Die Vielzahl neuer Betriebe hat zu einem starken Preisverfall geführt. Billiganbieter beschäftigten billige Arbeitskräfte oder stellten vom Staat subventionierte Kräfte ein, die dadurch aus dem 2. und 3. Arbeitsmarkt geholt werden sollten. Als Folge davon verloren Arbeitskräfte im 1. Arbeitsmarkt ihren Arbeitsplatz, weil vielen gestandenen Betrieben mit guter handwerklicher Leistung und hoch qualifizierten und selbstverständlich gut bezahlten Mitarbeitern die Aufträge aus Preisgründen verloren gingen.

Nicht nur seit der Novellierung der Handwerksordnung fordert das Handwerk eine Mindestqualifizierung von Betriebsgründern. Die Gründe dafür sollen an zwei Beispielen verdeutlicht werden: Obwohl ein Existenzgründer keinerlei Kenntnisse zum Beispiel über die Unfallverhütungsvorschriften nachweisen muss, kann er jederzeit Mitarbeiter einstellen und sogar Lehrlinge ausbilden. Außerdem führen fehlende Kenntnisse über die Gefahrstoffverordnung und den Umweltschutz dazu, das beispielsweise Altlastgefahren nicht erkannt oder falsch eingeschätzt werden. Das Schweigen von Politik, Berufsgenossenschaften und Verbraucherschutzorganisationen zu dieser Problematik ist grob fahrlässig.

Vorbild Europa

Schon bei der Schaffung des Ausbildungsberufes des Bodenlegers wurde laut darüber nachgedacht, ob die Gewerke im Fußbodenbau nicht zu einem Beruf zusammengefasst werden könnten - wie es in einigen Ländern Europas bereits praktiziert wird. Die Entwicklung nach der Novellierung der Handwerksordnung zwingt nun auch die beteiligten Handwerksorganisationen, hierüber nicht nur weiter nachzudenken, sondern aktiv zu handeln - ehe der Gesetz- oder Verordnungsgeber die Bedingungen diktiert. Was in der Schweiz und in Österreich schon seit vielen Jahren funktioniert, muss in unseren Reihen doch zumindest einer kritischen Bewertung und Prüfung zugeführt werden. Das Kastendenken mag im letzten Jahrhundert noch Platz gehabt haben, aber heute sicher nicht mehr. Auch wenn es manchen Verbandsfunktionären nicht gefallen wird: Wer jetzt nicht ganz schnell umdenkt, der wird als Verhinderer zeitgemäßer Entwicklungen und als Totengräber seines Berufes in die Geschichte eingehen.

Industrie soll ausbilden

Mit der Schaffung des Ausbildungsberufes für Bodenleger verzeichnet man von Jahr zu Jahr steigende Ausbildungszahlen in diesem Bereich. Eines fällt hierbei jedoch besonders auf: Die herstellende Industrie, die ansonsten in vielfältiger Weise mit dem Handwerk kooperativ zusammenarbeitet, hat sich bisher nahezu vollständig aus der Ausbildung herausgehalten. Gleichzeitig sucht die Industrie allerdings im Markt immer häufiger nach handwerklich ausgebildeten Fachkräften. Immer häufiger stellen zum Beispiel die Hersteller von Verlegewerkstoffen für die Kundenbetreuung fachlich orientierte Anwendungsberater, statt der sonst üblichen eher kaufmännisch orientierten Vertreter an. Woher kommt nun dieses fachlich versierte Personal? Studiert man die Visitenkarten, so liest man: Parkettlegermeister, Fliesenlegermeister, Estrichlegermeister und Raumausstattermeister.

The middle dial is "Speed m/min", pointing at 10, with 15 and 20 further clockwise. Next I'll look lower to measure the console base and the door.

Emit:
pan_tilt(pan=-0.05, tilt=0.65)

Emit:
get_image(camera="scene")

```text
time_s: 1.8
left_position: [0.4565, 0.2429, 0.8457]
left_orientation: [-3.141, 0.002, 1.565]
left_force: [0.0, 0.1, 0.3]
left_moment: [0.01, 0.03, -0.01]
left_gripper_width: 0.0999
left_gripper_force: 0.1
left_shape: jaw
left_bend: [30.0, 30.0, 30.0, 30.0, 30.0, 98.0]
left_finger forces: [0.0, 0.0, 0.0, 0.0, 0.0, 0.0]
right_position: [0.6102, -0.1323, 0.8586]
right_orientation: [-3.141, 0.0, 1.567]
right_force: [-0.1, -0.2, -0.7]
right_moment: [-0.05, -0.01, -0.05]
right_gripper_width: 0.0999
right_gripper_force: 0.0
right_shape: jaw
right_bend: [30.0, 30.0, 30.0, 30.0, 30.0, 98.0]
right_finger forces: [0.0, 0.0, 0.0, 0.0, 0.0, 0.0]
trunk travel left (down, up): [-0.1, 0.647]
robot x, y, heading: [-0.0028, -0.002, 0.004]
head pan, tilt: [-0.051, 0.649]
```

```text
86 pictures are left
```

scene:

Diese Umstände sehr wohl wissend, verweigert sich die Industrie zumeist beharrlich, handwerklich auszubilden, obwohl dies in den entsprechenden Abteilungen ohne weiteres möglich wäre. Nur weil es jahrzehntelang so war, dass die Industrie selbst von der Ausbildung des Handwerks profitiert hat, warum sollte es nicht auch einmal andersherum so sein?